If millennials are finally moving out of their parents basement there could easily be another 5 million household formations.
I’m on the older end of the millennial generation, and many of my peers are just now starting families in their mid 30’s. Expect another wave of demand for suburban single family homes in the coming 5-10 years.
Mortgage interest is still at all time lows but fear of rising rates is high.
Add to that that low interest rate zero down loans are available from the VA, but for how long is a question.
For many potential buyers it is now or never.
For many potential sellers it is also now or never.
We are approaching a cyclical peak in home sales. For people in the suburbs of Chicago this can be their last chance to escape. Retirees are downsizing and moving to low tax areas.
Real Estate is an asset that is NOT LIQUID and few understand what is necessary to ride out the ‘cycles’ that come with it.
We already have a looming crisis in bad auto loans and a looming crisis in bad home loans is coming.
California is offering generous terms to home debtors who should not be home owners and will tax savers to pay for it.

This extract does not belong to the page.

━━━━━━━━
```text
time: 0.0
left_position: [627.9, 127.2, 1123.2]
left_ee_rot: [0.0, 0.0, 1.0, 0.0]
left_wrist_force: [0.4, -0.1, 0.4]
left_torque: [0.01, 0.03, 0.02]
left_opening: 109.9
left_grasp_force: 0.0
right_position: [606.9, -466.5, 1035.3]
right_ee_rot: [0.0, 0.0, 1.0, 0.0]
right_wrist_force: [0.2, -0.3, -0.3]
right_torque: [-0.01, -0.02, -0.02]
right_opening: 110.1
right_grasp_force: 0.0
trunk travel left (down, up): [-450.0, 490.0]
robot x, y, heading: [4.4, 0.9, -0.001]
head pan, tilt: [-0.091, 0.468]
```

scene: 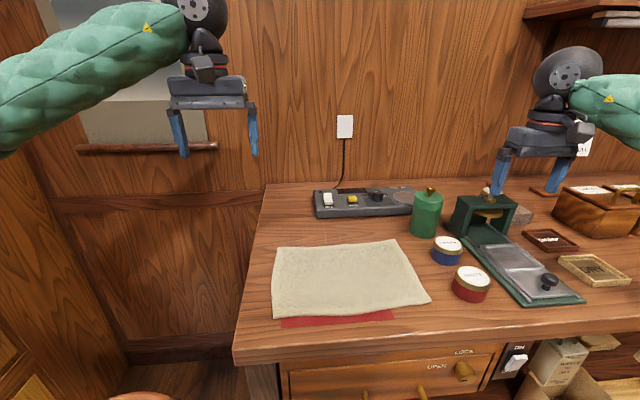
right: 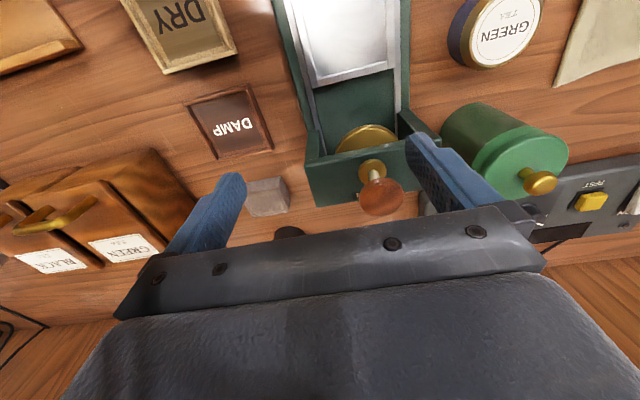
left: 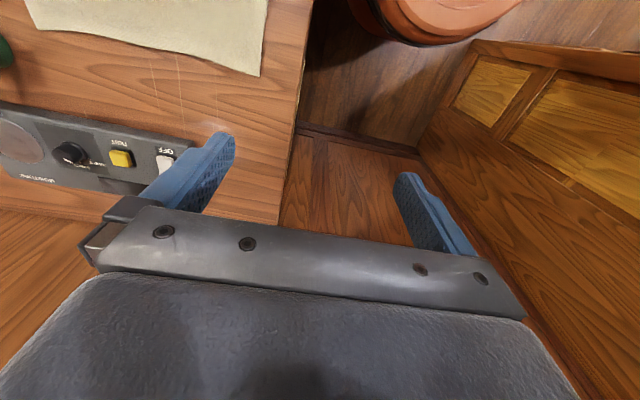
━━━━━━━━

Politicians protect banks first and real estate second and major donors such as healthcare. People who do the right thing are always LAST.
My advice to Mish is to MOVE.
Having just purchased a home in SoCal, I found the underwriting process very strict and PMI is inescapable without 20% down. Foreclosures are at lows, very low inventory especially for flippers. It is nothing like 2006.
I had to buy last year, we were getting taxed to death and I was tired of moving my kid every other year. We got 3.5 on a 30 year jumbo and my mother is staying with us and bought 20 percent of the house since we bought a house with mother in law quarter’s. I have had the same job forever and since I bought I feel I can lose this job tomorrow. My other stable PRN job is also suddenly shaky. We bought at 17 percent DTI but still feel unstable. Could not imagine taking on a house in a real bubble area, what I paid for 2.5 acres of ground and 6000 sqft would not buy a tear down in parts of Clownifornia.